Nearly every company and organisation I know is spending more time and effort on measuring and managing performance. It is also consistently among the issues top of mind for finance directors, but when I ask management teams “why do you measure performance?” there is usually a deafening silence.

Organisations are all trying to improve their performance but performance doesn’t improve simply by measuring it. However, performance can be improved if you measure it for the right reasons and use performance measurement judiciously to manage your organisation.

You will also need to create the right organisational climate for measurement to really succeed – that way everyone can contribute to the success of the organisation. And there are plenty of ways to get things off to a good start (see below).

There are five reasons for measuring performance

1. Establishing position

At the most basic level, performance measurement is about knowing where you are. Are you solvent? Are you profitable? Establishing position is the baseline from which everything is built. Before you can compare performance between this year and last, between different departments within a company or as a basis for benchmarking, you will need to measure accurately and consistently. It is the stake in the ground that allows you to take your performance measurement journey forward.

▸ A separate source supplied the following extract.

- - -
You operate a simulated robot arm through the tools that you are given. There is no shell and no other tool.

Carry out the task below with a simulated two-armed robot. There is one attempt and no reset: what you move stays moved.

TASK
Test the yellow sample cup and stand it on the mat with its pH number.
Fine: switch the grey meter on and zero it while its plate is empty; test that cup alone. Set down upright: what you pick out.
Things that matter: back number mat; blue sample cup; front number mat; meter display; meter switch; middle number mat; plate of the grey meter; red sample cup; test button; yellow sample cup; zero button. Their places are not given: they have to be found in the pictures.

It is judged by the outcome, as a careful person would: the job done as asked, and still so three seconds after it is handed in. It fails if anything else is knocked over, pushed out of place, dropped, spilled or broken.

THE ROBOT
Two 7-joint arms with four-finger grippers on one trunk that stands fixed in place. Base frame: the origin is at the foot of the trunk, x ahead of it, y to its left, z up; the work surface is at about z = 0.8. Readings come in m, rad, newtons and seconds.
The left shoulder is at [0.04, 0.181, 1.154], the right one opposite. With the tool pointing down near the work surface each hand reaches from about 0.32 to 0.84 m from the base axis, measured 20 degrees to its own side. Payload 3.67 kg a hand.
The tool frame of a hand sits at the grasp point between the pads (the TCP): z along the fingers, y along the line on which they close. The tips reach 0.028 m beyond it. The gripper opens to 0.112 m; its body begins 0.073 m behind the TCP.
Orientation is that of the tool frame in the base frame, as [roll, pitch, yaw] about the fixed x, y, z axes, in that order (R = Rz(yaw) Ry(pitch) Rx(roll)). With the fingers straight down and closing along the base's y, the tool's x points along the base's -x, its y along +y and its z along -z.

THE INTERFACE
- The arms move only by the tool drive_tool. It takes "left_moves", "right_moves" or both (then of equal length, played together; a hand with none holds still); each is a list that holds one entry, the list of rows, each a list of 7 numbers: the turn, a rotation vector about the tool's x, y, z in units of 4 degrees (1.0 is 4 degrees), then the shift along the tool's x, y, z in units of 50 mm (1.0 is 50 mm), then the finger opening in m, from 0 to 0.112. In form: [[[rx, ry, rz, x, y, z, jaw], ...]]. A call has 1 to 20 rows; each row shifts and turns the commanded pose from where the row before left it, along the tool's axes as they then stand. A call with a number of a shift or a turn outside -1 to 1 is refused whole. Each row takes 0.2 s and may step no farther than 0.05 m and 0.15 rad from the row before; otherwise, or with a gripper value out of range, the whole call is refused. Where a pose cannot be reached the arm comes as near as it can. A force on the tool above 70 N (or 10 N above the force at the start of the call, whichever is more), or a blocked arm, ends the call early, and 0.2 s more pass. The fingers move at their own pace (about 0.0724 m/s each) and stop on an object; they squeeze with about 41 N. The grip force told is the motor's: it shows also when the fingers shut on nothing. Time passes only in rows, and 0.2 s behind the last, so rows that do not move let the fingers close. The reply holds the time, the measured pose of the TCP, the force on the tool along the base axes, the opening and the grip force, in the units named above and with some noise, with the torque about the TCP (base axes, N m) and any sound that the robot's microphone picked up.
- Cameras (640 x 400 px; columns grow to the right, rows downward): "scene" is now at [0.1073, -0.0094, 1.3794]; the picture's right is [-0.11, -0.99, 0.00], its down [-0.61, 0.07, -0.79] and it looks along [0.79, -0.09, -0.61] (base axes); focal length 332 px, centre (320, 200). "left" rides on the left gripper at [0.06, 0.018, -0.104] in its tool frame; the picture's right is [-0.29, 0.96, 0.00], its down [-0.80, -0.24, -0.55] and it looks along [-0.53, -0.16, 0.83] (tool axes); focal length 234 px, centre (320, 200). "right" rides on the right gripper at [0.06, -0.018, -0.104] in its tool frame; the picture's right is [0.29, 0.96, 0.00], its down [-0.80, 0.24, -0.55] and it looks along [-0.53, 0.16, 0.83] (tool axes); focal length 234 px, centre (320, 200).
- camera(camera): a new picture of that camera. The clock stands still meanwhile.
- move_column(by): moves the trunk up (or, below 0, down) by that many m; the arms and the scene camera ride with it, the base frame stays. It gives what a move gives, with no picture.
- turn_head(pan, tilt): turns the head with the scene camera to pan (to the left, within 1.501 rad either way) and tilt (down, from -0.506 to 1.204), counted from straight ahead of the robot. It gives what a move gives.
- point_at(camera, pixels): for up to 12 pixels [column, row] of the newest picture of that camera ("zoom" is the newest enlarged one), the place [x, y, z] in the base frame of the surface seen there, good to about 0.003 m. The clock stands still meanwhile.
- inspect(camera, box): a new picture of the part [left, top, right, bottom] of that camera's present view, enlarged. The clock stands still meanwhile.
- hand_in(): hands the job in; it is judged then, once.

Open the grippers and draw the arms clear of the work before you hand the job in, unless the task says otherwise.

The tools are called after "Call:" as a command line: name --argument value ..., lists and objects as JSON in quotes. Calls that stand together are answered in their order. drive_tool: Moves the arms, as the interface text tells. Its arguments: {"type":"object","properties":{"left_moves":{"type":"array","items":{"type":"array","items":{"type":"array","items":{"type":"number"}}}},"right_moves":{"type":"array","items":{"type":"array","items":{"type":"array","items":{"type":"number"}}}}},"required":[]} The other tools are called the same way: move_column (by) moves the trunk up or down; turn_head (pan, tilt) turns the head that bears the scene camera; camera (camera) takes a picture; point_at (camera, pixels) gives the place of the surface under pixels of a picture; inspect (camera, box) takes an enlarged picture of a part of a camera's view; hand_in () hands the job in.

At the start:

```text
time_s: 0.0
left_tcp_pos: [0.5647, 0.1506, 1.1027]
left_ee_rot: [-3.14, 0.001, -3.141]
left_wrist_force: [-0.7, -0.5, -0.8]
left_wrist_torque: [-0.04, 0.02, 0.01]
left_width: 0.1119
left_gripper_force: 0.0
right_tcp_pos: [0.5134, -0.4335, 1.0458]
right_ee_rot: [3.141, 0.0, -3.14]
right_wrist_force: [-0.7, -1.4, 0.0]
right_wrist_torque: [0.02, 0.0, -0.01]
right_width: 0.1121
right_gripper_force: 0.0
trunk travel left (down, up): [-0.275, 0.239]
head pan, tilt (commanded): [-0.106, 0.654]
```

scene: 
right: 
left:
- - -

2. Communicating direction

Having established where you are, you will need to communicate where you want to go. People usually think that this is in the strategic plan and it often is, but performance measurement is a much more effective way to communicate direction. By setting objectives you will start to articulate what you are trying to achieve; by making these objectives measureable you will give clear direction, and by establishing targets you will communicate what is to be achieved by when. This measurement is very powerful.

3. Influencing behaviour

As soon as you measure something, people take notice of what you are doing. This influences their behaviour. You may wish to motivate people to achieve the goals you have set and to encourage them through recognition and reward schemes. These may or may not help you in improving the performance of the organisation, but what you will definitely get is influenced behaviour. People will quickly respond and adjust to what is being measured, reported and talked about.

4. Stimulating action

The difference between the goal set and where you are will tell you whether you are delivering or not. At a simple level, this feedback should stimulate appropriate action. The difference between planned and actual isn’t always a trigger for action, because normal variation in data between one period and the next will create noise. However, when the planned and actual consistently diverge, this should be the stimulus to act. Remember performance measurement is an expensive process. If you don’t act on signals, you will reap no reward for all that measurement expense and activity.

5. Facilitating learning

Measuring your performance is an opportunity to learn. Questions to ask include, are you missing your targets because you haven’t implemented what you planned to do, or because the environment has changed? If you have implemented plans, and targets are still not being reached, is this because you don’t fully understand how your business works? Are your plans and targets still appropriate? Reflecting on what your system is telling you should enable you to adapt as things change.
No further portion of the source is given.